Hosni Abbas, né en 1963 dans le quartier populaire de Aïn Al-Sira, n’avait que 8 ans lorsqu’il a découvert le monde du cinéma, grâce à son père, Am Abbas (maître Abbas). Ce dernier était lui-même l’un des pionniers du métier, comme le raconte Hosni, sur un ton plein de fierté : « J’ai passé presque toute mon enfance dans les cabines de projection cinématographique dont mon père était le chef opérateur. Fasciné par ce monde, j’ai décidé d’en faire mon métier à l’âge de 15 ans. Ce fut la décision la plus importante de ma vie ». A peine lettré, l’homme a réussi à s’imposer parmi les monuments du cinéma. Son succès, il le doit surtout à sa passion pour les bobines de films et les machines de projection. Entouré de celles-ci, il se sent dans son élément. « J’ai grandi avec le cinéma, j’ai été élevé avec les films, les négatifs et les machines de projection. Je leur dois tout mon parcours. Parfois j’assistais aux projections, avec mon père, quatre ou cinq fois par jour. Il me laissait parfois tout seul dans la salle, et moi je rêvassais. Mon imagination vagabondait pour me faire une idée claire de ce qu’est le cinéma ».
Du rêve à la réalité, il y a pourtant de nombreux obstacles à franchir. Après des études inachevées, passées dans une école publique dans le quartier populaire de Aïn Al-Sira, il a voulu tout de suite se lancer dans le cosmos des stars, suivant « les rais de lumière s’infiltrant au sein de l’obscurité ». Le petit Hosni ne se voyait pas ailleurs. « J’ai échoué en 6e primaire. De quoi avoir poussé mes parents à m’envoyer dans une école coranique pour mieux apprendre l’arabe et la religion. Ils pensaient que je pourrais renouer après avec le cursus scolaire classique et progresser dans mes études ». Et de poursuivre, en souriant : « Toutefois, le cheikh de l’école coranique était très sévère, je l’ai fui et ne suis plus revenu à l’école ! ».
Face à l’obstination du petit, son père a décidé de lui rendre la vie difficile, afin de le faire revenir sur sa décision. Il l’a envoyé chez Monsieur Elie, un machiniste arménien de renom, chez qui Hosni passait son temps à laver les machines et à ranger les bureaux. « Je synchronisais aussi, je faisais les petites tâches qu’on laissait d’habitude aux assistants », dit-il en tirant une bouffée de cigarette.

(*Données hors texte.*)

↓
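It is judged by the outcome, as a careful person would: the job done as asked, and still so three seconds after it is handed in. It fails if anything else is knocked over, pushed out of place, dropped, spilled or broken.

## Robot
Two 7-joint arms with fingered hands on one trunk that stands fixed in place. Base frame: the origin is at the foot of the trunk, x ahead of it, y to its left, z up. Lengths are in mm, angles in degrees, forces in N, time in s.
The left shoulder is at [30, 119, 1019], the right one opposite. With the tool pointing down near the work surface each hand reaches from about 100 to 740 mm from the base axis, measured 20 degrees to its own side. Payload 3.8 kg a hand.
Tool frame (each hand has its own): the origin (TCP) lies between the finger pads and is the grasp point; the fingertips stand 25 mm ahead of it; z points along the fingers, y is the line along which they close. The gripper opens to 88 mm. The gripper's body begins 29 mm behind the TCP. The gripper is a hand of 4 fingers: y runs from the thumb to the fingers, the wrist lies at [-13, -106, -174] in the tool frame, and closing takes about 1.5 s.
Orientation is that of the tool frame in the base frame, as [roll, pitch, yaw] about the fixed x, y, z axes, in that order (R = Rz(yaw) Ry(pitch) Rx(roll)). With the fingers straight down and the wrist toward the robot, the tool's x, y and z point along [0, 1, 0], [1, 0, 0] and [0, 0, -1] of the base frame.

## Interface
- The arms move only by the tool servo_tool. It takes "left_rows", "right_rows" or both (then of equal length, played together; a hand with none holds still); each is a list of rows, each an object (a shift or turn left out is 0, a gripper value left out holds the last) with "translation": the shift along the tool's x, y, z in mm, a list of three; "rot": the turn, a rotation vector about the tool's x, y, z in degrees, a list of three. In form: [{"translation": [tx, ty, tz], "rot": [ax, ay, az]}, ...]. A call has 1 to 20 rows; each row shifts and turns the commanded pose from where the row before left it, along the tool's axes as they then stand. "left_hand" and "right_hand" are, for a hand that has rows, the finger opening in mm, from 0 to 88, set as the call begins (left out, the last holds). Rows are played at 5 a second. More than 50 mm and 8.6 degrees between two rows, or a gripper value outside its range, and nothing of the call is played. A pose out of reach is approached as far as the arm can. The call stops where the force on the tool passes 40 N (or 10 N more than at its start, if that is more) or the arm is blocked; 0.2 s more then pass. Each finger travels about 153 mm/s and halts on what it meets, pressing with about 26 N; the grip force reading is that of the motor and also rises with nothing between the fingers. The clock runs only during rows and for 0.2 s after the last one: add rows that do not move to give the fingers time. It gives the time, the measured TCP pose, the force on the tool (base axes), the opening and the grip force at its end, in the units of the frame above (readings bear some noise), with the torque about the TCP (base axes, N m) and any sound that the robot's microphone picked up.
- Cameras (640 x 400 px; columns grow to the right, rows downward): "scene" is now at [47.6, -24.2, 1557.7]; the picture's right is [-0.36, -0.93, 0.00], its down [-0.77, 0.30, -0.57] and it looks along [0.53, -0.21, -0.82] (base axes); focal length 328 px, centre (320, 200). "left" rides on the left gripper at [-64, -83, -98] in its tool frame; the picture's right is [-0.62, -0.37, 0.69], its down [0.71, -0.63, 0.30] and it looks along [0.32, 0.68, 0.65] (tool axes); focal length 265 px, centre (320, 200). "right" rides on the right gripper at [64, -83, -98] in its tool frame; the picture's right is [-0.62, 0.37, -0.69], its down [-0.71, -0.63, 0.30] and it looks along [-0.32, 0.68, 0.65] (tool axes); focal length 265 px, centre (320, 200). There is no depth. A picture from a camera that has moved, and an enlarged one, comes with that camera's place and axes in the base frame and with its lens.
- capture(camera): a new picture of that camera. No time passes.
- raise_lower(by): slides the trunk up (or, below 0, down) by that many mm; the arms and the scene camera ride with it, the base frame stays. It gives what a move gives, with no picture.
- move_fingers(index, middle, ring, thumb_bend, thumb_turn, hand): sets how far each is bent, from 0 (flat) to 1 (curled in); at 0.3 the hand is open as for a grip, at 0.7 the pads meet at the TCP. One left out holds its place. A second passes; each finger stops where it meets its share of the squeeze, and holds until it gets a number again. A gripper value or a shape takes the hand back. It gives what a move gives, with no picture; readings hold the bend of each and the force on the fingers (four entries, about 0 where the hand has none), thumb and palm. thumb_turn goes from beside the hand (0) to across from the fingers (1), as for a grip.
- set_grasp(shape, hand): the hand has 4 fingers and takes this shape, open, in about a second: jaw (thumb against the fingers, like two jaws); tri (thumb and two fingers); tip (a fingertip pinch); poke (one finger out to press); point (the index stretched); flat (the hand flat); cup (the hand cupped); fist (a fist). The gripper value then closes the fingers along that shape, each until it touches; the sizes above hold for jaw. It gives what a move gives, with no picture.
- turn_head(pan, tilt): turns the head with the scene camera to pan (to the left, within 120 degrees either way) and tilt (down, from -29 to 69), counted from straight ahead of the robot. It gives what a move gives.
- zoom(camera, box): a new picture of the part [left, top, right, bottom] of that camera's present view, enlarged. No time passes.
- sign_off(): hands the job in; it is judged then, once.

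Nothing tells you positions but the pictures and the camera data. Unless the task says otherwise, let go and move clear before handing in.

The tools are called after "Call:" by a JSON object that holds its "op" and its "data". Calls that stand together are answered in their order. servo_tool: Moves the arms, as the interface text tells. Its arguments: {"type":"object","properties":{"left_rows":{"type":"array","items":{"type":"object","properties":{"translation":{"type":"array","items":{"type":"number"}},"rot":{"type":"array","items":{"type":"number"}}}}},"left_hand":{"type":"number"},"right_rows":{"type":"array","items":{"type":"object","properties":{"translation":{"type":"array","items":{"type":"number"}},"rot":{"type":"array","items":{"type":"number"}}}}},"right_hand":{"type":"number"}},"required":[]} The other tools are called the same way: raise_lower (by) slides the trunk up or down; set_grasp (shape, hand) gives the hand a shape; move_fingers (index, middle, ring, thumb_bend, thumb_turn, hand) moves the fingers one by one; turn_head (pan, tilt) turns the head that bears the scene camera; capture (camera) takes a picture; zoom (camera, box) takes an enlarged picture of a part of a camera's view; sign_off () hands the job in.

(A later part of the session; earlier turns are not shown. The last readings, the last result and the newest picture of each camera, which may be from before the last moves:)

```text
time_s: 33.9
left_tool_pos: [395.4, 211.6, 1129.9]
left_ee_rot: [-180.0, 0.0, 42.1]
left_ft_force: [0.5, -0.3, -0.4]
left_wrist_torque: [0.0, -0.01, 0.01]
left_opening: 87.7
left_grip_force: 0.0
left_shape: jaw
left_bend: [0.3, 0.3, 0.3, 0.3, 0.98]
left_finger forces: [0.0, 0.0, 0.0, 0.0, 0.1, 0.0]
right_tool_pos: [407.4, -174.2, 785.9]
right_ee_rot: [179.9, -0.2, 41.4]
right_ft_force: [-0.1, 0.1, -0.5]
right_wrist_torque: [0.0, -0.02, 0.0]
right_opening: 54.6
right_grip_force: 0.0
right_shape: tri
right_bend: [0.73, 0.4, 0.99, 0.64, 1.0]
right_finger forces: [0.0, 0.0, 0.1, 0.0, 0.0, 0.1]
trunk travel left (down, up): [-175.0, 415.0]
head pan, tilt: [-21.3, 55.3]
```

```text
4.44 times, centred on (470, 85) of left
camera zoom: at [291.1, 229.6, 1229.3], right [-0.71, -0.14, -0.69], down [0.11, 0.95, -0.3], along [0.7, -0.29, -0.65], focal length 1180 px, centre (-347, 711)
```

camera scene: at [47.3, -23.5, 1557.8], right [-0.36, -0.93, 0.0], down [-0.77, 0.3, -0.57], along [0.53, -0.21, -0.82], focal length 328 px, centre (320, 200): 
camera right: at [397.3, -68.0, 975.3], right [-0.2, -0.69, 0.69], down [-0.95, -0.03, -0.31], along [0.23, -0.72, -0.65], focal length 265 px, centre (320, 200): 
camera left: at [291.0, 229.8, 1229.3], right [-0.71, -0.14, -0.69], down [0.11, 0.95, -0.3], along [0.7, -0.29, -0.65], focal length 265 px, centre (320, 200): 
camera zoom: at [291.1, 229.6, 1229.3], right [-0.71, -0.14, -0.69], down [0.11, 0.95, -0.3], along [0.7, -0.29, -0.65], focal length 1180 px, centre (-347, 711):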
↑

Ceci n’a pas duré longtemps, puisque Elie, « l’expert », meurt dans un accident de voiture. Cerné par les embêtements de sa famille à l’époque, Hosni Abbas a pensé abandonner le monde du cinéma pour aller travailler chez un garagiste, dans le but d’apprendre à conduire et à devenir chauffeur d’automobile comme pas mal de ses amis.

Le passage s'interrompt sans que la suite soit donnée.